レトロな昭和の喫茶店にハマって色んな喫茶店でモーニングを食べ歩いていた事がある。


特にさびれた商店街にあるような小さな喫茶店が私のお気に入りだった。

あるほとんど人通りのない小さな商店街に〇〇2号店と書かれた喫茶店を見つけた。

1号店など無さそうな喫茶店だったのだが、狭い入口の割には奥行きがあって4人がけの椅子が6個と2人がけが4つ、カウンター席が10個ほどあった。

空いていた事もあって、私は店の奥にあったマスターがよく見える4人がけの席に陣取りモーニングを頼んだ。

マスターがコーヒーを入れる所を見るのも楽しいからだ。かと言って初めてのお店でカウンター席に座るのはハードルが高い。

ちょうど良い席が空いていて良かったなと私は特に何をするでもなくモーニングを待っていた。

すると、ほどなく入口のドアが開いて腰の曲がった小さなおばあさんが店に入ってきた。
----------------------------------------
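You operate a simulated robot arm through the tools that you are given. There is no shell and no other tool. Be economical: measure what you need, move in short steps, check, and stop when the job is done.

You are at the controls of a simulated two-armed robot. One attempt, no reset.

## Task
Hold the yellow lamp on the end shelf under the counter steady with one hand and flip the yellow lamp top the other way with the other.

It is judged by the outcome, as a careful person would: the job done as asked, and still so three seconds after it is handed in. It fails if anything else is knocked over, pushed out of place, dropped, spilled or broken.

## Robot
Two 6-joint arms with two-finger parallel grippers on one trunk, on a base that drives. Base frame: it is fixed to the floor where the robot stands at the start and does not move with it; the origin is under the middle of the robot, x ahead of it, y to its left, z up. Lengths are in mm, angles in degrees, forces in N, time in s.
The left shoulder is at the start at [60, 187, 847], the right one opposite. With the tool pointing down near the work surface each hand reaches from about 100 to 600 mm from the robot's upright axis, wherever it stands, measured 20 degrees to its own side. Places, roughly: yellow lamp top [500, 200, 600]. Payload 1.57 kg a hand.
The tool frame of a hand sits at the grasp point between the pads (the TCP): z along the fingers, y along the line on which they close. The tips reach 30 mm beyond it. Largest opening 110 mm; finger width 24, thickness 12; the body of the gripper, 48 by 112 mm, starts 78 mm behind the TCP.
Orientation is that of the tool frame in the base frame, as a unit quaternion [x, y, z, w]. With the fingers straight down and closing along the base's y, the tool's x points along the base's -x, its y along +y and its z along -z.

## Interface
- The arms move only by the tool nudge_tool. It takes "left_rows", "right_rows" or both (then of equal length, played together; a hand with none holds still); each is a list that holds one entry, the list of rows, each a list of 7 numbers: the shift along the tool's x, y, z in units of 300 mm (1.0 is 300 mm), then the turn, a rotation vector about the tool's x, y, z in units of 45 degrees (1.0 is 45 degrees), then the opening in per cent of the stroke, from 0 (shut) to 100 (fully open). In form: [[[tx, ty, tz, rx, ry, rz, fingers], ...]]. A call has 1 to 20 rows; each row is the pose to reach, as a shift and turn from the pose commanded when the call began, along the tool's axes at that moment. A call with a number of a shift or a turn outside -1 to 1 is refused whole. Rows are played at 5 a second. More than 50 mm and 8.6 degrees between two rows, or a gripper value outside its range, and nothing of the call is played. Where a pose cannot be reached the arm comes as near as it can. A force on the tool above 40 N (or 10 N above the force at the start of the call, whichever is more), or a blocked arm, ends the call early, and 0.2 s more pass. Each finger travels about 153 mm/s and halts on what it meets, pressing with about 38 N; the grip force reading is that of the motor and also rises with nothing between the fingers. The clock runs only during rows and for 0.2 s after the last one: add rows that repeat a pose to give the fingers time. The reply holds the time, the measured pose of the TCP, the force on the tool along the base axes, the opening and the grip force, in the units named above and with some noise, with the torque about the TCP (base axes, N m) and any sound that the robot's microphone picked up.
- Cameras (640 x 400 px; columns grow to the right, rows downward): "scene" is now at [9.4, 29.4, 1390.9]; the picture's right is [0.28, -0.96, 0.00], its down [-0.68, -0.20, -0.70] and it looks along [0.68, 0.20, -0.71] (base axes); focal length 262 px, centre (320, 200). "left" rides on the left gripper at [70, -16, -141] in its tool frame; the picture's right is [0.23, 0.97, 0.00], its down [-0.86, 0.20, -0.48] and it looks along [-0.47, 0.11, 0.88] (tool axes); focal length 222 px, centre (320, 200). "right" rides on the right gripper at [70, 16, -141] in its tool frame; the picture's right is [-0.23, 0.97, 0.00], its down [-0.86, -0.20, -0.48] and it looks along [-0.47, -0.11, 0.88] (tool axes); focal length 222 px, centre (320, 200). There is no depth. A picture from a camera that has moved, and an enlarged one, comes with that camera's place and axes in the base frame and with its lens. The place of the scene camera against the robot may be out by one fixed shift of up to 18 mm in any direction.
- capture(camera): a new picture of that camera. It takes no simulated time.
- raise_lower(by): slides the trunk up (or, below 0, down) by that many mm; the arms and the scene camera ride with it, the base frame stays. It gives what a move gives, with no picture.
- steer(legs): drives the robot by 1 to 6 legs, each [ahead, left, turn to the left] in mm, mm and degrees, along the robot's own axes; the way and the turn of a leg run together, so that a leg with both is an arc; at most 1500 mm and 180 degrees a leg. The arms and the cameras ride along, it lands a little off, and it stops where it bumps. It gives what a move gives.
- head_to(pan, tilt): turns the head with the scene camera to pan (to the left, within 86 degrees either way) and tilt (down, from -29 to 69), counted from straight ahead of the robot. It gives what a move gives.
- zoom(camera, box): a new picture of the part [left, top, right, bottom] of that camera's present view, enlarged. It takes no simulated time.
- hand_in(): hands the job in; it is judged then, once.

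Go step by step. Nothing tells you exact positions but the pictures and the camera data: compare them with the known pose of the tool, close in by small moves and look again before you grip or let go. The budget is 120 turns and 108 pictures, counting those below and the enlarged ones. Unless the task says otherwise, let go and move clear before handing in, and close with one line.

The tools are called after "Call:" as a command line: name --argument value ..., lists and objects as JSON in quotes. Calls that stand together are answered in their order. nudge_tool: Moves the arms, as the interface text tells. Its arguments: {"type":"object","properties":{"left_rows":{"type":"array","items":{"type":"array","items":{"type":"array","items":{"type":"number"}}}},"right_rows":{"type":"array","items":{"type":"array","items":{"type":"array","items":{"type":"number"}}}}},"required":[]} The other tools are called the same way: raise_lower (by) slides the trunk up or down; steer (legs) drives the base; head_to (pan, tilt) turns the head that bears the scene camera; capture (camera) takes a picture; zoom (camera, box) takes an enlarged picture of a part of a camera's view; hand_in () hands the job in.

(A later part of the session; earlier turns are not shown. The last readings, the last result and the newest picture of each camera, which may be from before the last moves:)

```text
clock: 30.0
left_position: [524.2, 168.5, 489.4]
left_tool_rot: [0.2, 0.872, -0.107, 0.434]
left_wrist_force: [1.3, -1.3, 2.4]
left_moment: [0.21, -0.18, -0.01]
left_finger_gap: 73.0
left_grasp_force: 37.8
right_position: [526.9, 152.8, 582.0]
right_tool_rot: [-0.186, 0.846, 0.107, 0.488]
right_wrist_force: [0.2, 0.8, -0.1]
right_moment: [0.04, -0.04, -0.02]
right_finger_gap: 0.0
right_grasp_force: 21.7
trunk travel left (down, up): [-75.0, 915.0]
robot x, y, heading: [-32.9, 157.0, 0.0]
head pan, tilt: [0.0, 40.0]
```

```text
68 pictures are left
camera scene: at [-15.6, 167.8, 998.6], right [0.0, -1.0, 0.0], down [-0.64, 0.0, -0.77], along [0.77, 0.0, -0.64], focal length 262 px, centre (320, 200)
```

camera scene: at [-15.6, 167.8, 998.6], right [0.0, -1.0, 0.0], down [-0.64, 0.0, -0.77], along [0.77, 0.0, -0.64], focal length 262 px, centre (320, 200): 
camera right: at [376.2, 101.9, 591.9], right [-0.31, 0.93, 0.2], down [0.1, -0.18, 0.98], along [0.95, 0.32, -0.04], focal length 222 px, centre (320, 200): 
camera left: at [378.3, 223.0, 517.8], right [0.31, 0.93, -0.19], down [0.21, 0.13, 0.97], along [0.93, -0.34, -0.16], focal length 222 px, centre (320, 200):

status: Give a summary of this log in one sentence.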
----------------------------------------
おばあさんは、カウンターの中にいるマスターに声をかけながら奥まで歩いてくると、何の迷いもなく私が座っている席にドサっと自分の荷物を置いた。

えっ…?

私はあたりを見渡した。他の席はめちゃくちゃ空いている。4人席なんてあと4つ空いている。

なぜ⁉️なぜなんの迷いもなくここに荷物を置く⁉️

私の視線など全く感じていないように、おばあさんは荷物を置いたまま奥にスタスタと歩いて行き何十個と並んだ小さな引き出しの一つをあけ薬の袋を取り出した。

自分の薬をお店に置いてるの⁉️

コーヒーを入れるマスターを見たかったはずの私だがおばあさんの動きから目が離せない。

そして、おばあさんはそのまま私の座っている席まで戻ってくるとそこに座った。

いやーっ‼️😱なんでーっ⁉️😱

ものすごく動揺している私の所に、マスターがモーニングを運んできた。

私は当然マスターがおばあさんに注意してくれるものだと期待していた。

それなのにマスターはおばあさんに

「あっ薬用の水すぐ持ってくるから」

と言ったのだ。いや!あかんやん!ここに水持ってきたら、この席にずっと座るやん!ここ私が先に座ってた席やん!

心の中ではマスターにまくし立てていた私だが、実際は何も言えずに、喉が渇いて普段は飲まない水をゴクゴクの飲んだだけだった。

結局、おばあさんは、当たり前のようにそこに座り続けマスターともう1人いたお客さんと世間話をし始めた。私はやっと悟った。そう!このテーブル席はおばあさんの席だったのだ。よそ者で新参者の私がそれを知らずに恐れ多くもその席に座ってしまったのだと。間違っていたのは私、席を変わるべきは私だったのだと。盛り上がる世間話をよそに、ダッシュでモーニングをたいらげ、私は逃げるようにその店を出たのだった。

その事がトラウマになり、私の昭和のレトロ喫茶店巡りは終わりをつげたのだった。